**WHAT IS ASKED**: Below is a listing; reproduce each line of it exactly.

**DATA EXCERPT**:
------------------------------------------------

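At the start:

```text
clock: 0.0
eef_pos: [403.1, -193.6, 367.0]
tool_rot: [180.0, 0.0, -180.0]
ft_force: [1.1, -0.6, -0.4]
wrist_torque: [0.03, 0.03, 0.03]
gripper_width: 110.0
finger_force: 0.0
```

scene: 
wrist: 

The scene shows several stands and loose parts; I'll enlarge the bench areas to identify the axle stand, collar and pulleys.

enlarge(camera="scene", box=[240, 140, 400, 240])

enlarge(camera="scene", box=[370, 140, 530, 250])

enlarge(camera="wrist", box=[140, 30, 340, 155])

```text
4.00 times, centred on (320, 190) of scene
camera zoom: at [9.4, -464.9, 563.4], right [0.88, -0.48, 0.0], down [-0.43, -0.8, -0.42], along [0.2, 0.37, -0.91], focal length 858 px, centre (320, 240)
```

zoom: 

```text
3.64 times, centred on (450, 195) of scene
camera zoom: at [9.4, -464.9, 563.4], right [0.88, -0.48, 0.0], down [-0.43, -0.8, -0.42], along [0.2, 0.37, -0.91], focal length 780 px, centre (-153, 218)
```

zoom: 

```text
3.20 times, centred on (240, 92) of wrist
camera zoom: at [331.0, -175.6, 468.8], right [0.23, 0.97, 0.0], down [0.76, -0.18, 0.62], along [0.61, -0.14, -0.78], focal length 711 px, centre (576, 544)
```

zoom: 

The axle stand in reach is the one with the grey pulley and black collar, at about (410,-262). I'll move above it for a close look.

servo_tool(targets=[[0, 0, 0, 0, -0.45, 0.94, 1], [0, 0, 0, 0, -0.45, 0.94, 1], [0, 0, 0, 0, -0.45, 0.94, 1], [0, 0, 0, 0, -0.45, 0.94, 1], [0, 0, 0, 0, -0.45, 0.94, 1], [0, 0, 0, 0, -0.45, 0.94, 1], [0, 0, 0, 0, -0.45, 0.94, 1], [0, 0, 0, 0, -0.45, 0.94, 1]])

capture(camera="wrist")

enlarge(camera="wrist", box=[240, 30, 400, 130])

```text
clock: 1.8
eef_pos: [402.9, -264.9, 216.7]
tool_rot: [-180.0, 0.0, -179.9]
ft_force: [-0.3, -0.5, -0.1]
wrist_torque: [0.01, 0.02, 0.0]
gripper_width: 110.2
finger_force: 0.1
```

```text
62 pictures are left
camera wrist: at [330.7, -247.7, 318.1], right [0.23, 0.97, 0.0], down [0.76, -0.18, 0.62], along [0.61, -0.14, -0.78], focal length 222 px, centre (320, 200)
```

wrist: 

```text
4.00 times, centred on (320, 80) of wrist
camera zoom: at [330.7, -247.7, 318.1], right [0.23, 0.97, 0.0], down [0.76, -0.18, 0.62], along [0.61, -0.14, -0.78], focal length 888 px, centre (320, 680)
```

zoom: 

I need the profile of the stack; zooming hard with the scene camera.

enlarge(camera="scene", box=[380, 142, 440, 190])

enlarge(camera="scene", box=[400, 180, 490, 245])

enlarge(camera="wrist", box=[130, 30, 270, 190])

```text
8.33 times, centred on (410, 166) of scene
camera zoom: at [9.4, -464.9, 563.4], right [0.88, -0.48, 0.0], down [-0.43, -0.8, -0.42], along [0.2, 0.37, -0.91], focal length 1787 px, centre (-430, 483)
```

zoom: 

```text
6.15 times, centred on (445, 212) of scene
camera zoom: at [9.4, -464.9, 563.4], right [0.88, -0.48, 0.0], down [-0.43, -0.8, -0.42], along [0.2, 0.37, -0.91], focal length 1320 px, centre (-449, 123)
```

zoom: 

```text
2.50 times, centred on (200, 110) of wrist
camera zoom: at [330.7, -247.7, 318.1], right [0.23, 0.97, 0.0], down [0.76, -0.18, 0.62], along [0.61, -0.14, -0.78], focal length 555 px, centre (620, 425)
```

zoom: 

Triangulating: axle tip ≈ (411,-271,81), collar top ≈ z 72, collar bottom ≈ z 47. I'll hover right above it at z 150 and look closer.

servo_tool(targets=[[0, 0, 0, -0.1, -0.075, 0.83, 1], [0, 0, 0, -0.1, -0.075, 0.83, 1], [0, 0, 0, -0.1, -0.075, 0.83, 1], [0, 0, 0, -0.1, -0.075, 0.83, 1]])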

------------------------------------------------

**RESPONSE TO THIS TASK**:
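At the start:

```text
clock: 0.0
eef_pos: [403.1, -193.6, 367.0]
tool_rot: [180.0, 0.0, -180.0]
ft_force: [1.1, -0.6, -0.4]
wrist_torque: [0.03, 0.03, 0.03]
gripper_width: 110.0
finger_force: 0.0
```

scene: 
wrist: 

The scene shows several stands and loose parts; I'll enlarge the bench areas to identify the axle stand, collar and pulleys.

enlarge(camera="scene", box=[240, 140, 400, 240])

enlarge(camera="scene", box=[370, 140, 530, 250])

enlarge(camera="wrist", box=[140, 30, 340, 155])

```text
4.00 times, centred on (320, 190) of scene
camera zoom: at [9.4, -464.9, 563.4], right [0.88, -0.48, 0.0], down [-0.43, -0.8, -0.42], along [0.2, 0.37, -0.91], focal length 858 px, centre (320, 240)
```

zoom: 

```text
3.64 times, centred on (450, 195) of scene
camera zoom: at [9.4, -464.9, 563.4], right [0.88, -0.48, 0.0], down [-0.43, -0.8, -0.42], along [0.2, 0.37, -0.91], focal length 780 px, centre (-153, 218)
```

zoom: 

```text
3.20 times, centred on (240, 92) of wrist
camera zoom: at [331.0, -175.6, 468.8], right [0.23, 0.97, 0.0], down [0.76, -0.18, 0.62], along [0.61, -0.14, -0.78], focal length 711 px, centre (576, 544)
```

zoom: 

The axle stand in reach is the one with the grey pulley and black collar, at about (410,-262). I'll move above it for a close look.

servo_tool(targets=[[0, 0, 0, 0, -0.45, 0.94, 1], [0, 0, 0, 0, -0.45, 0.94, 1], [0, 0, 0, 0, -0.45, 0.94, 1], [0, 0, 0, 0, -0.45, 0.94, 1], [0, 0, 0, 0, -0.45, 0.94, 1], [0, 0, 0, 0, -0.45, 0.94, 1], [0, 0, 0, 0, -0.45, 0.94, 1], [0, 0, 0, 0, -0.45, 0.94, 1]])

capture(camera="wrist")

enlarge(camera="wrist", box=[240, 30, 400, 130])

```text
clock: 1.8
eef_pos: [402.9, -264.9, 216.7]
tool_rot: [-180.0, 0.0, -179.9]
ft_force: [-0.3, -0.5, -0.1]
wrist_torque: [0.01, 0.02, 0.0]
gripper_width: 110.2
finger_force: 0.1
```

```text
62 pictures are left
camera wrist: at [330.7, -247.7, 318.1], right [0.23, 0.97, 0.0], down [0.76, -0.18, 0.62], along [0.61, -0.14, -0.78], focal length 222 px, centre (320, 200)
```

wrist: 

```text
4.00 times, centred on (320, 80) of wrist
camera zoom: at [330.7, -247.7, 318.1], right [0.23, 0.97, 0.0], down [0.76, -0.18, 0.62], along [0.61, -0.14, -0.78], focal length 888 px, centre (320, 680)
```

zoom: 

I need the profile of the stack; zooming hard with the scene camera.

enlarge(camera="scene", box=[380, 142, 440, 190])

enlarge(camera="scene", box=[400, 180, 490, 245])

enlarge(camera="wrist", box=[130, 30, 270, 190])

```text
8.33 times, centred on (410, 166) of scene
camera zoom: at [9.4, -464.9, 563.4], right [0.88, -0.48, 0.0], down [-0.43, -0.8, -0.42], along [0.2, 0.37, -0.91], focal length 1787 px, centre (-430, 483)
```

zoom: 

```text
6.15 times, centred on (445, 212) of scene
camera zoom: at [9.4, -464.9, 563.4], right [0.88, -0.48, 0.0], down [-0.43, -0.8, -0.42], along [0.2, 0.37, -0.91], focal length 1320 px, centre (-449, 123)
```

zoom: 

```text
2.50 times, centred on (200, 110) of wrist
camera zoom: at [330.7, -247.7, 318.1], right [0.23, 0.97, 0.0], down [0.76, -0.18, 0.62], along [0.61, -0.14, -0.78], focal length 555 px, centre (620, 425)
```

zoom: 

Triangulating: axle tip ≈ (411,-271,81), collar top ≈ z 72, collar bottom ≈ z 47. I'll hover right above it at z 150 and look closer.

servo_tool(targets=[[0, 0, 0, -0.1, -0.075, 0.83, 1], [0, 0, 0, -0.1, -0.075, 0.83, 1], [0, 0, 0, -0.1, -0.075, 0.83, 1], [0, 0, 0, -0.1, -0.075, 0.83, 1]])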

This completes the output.